== TASK DIRECTIONS ==
Restate the full listing word for word and leave the pictures out.

== DATASET SECTION ==
>> Start

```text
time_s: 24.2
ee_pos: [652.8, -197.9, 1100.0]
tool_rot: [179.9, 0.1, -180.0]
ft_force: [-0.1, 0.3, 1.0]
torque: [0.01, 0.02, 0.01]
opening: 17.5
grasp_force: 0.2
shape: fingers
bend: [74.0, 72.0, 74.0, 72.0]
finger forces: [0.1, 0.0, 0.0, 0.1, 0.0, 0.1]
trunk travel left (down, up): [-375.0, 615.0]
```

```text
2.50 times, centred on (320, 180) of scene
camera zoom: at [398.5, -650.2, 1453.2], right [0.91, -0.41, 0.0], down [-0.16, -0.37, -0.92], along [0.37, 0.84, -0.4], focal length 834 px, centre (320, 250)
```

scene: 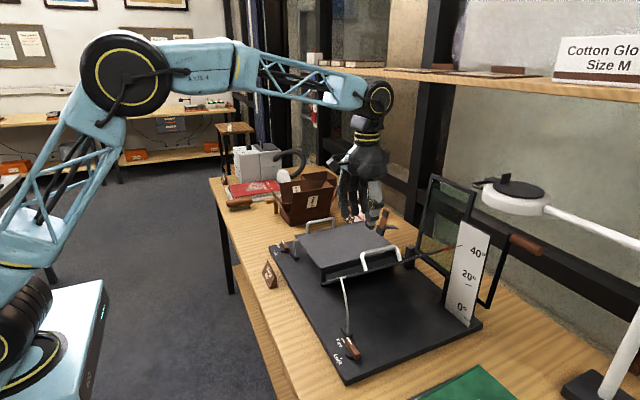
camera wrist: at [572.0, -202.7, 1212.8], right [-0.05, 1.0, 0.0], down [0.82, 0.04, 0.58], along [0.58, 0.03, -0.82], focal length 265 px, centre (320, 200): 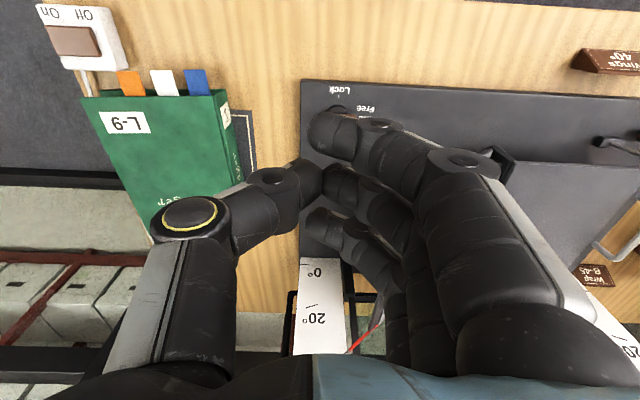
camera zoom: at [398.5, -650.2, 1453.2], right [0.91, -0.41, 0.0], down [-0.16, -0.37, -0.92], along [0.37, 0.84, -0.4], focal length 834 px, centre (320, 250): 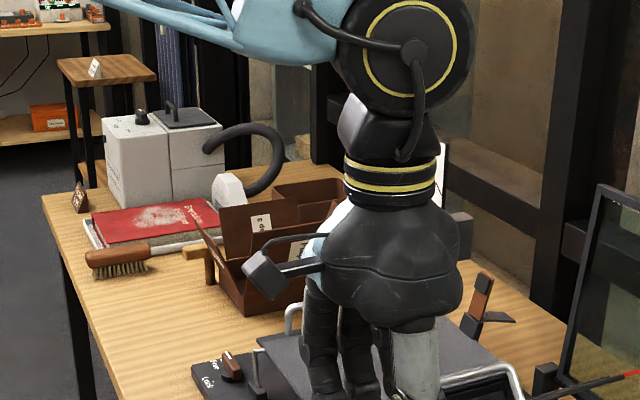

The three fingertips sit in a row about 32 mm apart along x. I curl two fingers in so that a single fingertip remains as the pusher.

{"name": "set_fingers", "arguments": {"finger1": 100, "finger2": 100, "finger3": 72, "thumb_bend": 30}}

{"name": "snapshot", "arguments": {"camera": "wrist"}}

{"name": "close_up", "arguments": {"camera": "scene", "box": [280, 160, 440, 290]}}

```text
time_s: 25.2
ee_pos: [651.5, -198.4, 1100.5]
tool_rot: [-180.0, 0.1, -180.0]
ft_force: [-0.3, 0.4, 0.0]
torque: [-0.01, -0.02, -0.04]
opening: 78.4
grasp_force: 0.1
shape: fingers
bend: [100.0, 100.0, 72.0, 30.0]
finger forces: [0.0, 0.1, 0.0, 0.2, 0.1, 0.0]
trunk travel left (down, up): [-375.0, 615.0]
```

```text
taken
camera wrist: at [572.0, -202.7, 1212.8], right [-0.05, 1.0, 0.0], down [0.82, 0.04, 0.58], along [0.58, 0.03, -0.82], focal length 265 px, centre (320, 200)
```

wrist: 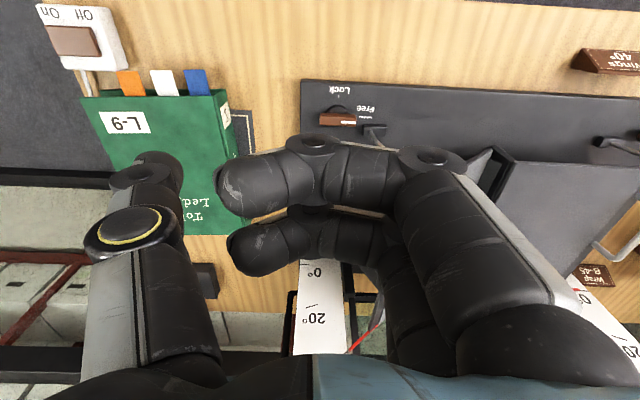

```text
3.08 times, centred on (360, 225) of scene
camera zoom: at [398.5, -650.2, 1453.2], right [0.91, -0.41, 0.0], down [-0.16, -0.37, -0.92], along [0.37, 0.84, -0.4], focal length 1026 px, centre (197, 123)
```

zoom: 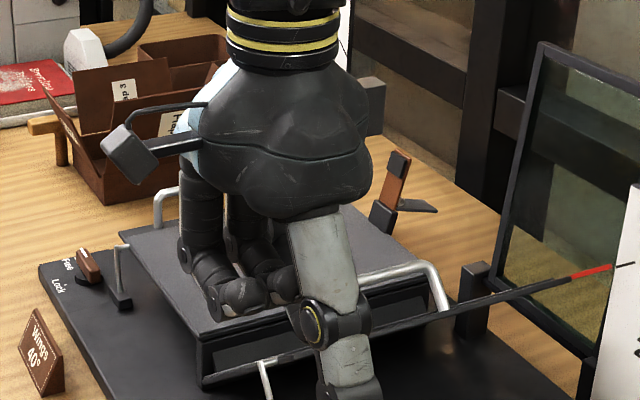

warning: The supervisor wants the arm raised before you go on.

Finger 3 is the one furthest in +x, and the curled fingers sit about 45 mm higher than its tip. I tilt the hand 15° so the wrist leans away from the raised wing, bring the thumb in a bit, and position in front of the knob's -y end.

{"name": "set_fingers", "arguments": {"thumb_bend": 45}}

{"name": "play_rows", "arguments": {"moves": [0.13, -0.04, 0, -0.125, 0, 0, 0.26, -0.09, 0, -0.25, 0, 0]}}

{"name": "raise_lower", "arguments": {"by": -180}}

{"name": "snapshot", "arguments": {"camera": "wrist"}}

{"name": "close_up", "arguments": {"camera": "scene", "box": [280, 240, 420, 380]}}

>> End

== RESPONSE FOR THIS EXERCISE ==
```text
time_s: 24.2
ee_pos: [652.8, -197.9, 1100.0]
tool_rot: [179.9, 0.1, -180.0]
ft_force: [-0.1, 0.3, 1.0]
torque: [0.01, 0.02, 0.01]
opening: 17.5
grasp_force: 0.2
shape: fingers
bend: [74.0, 72.0, 74.0, 72.0]
finger forces: [0.1, 0.0, 0.0, 0.1, 0.0, 0.1]
trunk travel left (down, up): [-375.0, 615.0]
```

```text
2.50 times, centred on (320, 180) of scene
camera zoom: at [398.5, -650.2, 1453.2], right [0.91, -0.41, 0.0], down [-0.16, -0.37, -0.92], along [0.37, 0.84, -0.4], focal length 834 px, centre (320, 250)
```

scene: 
camera wrist: at [572.0, -202.7, 1212.8], right [-0.05, 1.0, 0.0], down [0.82, 0.04, 0.58], along [0.58, 0.03, -0.82], focal length 265 px, centre (320, 200): 
camera zoom: at [398.5, -650.2, 1453.2], right [0.91, -0.41, 0.0], down [-0.16, -0.37, -0.92], along [0.37, 0.84, -0.4], focal length 834 px, centre (320, 250): 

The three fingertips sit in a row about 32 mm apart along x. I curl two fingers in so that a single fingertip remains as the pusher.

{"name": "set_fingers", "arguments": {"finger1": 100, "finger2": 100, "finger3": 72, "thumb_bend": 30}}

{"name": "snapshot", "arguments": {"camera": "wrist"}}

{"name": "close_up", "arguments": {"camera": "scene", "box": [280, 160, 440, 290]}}

```text
time_s: 25.2
ee_pos: [651.5, -198.4, 1100.5]
tool_rot: [-180.0, 0.1, -180.0]
ft_force: [-0.3, 0.4, 0.0]
torque: [-0.01, -0.02, -0.04]
opening: 78.4
grasp_force: 0.1
shape: fingers
bend: [100.0, 100.0, 72.0, 30.0]
finger forces: [0.0, 0.1, 0.0, 0.2, 0.1, 0.0]
trunk travel left (down, up): [-375.0, 615.0]
```

```text
taken
camera wrist: at [572.0, -202.7, 1212.8], right [-0.05, 1.0, 0.0], down [0.82, 0.04, 0.58], along [0.58, 0.03, -0.82], focal length 265 px, centre (320, 200)
```

wrist: 

```text
3.08 times, centred on (360, 225) of scene
camera zoom: at [398.5, -650.2, 1453.2], right [0.91, -0.41, 0.0], down [-0.16, -0.37, -0.92], along [0.37, 0.84, -0.4], focal length 1026 px, centre (197, 123)
```

zoom: 

warning: The supervisor wants the arm raised before you go on.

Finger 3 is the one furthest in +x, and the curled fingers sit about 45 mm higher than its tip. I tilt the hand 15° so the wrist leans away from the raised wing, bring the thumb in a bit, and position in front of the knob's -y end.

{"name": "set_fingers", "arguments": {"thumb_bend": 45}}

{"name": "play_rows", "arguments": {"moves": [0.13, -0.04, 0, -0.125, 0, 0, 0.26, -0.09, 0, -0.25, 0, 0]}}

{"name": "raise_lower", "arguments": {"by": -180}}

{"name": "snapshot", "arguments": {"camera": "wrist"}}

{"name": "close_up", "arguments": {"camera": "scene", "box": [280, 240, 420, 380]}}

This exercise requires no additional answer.